Clostridium difficile (C. difficile, or C. diff) is a bacteria that affects the digestive tract – and left untreated, it can cause maladies that range from mild to life-threatening. According to the United States Centers for Disease Control and Prevention (CDC), an estimated half million C. difficile infections occurred in the U.S. in 2011.1
Causes and Symptoms
C. difficile spores are most commonly transmitted by hands and contaminated surfaces, and the bacteria very typically spreads in hospitals, long-term facilities and other healthcare settings.

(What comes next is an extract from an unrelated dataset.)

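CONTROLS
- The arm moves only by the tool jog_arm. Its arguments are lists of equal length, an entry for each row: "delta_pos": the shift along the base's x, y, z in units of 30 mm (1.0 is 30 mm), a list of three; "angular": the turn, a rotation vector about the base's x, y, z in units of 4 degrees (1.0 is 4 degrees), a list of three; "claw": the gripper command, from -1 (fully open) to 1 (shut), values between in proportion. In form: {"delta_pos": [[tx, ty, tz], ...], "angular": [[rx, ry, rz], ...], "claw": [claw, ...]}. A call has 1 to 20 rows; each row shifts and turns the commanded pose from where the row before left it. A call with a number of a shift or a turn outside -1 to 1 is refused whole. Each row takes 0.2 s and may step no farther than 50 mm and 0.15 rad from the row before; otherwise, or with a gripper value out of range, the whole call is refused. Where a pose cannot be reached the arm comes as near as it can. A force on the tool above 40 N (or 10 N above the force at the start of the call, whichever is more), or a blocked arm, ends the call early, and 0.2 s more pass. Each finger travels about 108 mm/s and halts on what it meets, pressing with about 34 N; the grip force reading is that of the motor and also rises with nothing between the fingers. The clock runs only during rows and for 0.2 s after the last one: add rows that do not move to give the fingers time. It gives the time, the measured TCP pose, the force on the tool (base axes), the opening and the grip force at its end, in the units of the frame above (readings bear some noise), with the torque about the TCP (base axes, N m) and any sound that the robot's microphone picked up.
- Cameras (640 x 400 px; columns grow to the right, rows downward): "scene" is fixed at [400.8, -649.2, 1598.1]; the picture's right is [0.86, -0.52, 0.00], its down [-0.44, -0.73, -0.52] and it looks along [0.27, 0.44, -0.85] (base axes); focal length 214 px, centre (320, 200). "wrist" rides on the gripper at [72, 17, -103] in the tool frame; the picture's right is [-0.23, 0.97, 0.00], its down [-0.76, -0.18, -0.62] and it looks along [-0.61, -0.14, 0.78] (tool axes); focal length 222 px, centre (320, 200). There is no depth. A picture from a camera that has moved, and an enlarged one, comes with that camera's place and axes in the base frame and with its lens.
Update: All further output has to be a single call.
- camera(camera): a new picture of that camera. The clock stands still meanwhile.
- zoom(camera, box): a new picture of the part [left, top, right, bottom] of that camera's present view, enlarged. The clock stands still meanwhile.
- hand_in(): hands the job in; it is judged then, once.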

In a mild case of C. difficile, the patient may experience several days of occasional diarrhea and abdominal tenderness. But as the organisms multiply in the gut, symptoms may escalate to:
> diarrhea that occurs up to 15 times a day
> blood in the stool
At its most dangerous, C. difficile can cause a tear in the colon, a life-threatening condition that requires immediate treatment.
Reduce the Risk
The Society for Healthcare Epidemiology of America and the Infectious Diseases Society of America recommend practicing proper hand hygiene using soap and water, as well as ensuring cleaning and disinfection of equipment and the environment to help prevent CDI. Adherence to cleaning protocols and the adequacy of cleaning and disinfection should be routinely assessed with observation and monitoring.2
2. Dubberke E, Carling P, Carrico R, et al. Strategies to Prevent Clostridium difficile Infections in Acute Care Hospitals: 2014 Update. Infection Control & Hospital Epidemiology. 2014; 35: 628-645.